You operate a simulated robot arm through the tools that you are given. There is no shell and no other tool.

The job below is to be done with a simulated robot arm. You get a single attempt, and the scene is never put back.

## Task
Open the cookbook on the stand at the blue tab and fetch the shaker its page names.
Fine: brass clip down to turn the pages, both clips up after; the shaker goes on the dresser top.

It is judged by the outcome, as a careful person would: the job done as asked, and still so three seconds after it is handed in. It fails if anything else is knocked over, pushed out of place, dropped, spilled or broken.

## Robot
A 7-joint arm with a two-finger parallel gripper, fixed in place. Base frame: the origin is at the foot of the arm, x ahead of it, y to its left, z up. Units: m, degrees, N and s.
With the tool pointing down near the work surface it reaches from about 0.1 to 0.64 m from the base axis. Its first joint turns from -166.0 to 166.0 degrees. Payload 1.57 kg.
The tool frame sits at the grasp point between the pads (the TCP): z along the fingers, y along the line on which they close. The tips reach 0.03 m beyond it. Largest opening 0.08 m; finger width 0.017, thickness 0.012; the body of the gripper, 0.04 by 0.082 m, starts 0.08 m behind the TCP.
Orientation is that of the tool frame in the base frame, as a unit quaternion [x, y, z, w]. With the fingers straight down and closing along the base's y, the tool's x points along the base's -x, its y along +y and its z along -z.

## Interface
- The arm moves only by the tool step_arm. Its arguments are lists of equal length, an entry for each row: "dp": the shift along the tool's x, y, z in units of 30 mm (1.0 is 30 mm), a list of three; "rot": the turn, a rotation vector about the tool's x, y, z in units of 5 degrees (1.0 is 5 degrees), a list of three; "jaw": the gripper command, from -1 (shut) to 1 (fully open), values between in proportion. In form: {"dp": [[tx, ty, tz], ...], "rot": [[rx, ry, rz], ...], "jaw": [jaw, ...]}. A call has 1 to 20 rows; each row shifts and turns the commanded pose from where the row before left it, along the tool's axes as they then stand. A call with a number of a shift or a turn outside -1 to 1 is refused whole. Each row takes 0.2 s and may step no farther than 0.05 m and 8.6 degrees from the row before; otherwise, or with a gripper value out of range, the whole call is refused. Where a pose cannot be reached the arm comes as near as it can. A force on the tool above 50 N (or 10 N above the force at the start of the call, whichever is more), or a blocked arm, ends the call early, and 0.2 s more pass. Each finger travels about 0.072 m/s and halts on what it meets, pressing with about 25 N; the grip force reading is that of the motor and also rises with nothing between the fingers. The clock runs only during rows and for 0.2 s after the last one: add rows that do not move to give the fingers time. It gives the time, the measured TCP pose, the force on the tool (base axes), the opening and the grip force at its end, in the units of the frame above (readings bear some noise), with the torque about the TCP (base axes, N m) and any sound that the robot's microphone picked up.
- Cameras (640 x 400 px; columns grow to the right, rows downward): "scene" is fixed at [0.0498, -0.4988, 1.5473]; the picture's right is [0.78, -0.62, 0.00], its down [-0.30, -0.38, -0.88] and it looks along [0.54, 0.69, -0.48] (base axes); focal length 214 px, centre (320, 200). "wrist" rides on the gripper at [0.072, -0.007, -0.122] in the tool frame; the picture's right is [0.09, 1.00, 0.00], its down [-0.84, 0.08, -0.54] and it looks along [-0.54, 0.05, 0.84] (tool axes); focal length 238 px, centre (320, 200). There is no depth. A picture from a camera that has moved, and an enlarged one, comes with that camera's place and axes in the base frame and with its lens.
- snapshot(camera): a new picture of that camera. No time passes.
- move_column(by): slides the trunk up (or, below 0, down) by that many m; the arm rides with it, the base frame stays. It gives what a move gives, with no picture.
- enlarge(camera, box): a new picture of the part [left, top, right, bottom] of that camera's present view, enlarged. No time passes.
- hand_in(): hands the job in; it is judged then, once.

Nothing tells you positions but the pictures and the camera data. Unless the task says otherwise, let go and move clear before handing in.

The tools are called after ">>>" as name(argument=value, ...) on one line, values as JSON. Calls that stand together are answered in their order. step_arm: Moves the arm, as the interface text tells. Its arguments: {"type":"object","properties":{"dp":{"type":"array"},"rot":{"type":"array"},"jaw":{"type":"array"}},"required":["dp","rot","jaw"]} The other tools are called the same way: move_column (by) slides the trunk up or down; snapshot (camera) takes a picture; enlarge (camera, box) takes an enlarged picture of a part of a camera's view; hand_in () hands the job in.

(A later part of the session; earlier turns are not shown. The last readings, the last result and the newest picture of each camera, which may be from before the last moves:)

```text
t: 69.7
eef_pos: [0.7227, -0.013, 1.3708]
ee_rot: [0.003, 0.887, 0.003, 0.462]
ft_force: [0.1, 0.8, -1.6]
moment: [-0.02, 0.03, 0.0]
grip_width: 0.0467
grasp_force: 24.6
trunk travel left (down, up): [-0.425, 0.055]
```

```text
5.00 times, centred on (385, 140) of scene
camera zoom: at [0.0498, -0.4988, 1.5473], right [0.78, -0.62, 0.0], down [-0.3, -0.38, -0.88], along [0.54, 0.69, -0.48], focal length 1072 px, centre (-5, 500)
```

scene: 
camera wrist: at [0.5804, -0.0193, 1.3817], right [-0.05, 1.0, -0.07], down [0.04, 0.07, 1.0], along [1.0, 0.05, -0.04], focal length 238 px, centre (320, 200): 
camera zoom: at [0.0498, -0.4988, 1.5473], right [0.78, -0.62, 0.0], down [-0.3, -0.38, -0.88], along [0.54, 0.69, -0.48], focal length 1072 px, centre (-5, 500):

***

- **Written request**
Please write out the material word for word from its first line through the line holding "Fine: brass clip", including both, and no line past it.

- **Task answer**
You operate a simulated robot arm through the tools that you are given. There is no shell and no other tool.

The job below is to be done with a simulated robot arm. You get a single attempt, and the scene is never put back.

## Task
Open the cookbook on the stand at the blue tab and fetch the shaker its page names.
Fine: brass clip down to turn the pages, both clips up after; the shaker goes on the dresser top.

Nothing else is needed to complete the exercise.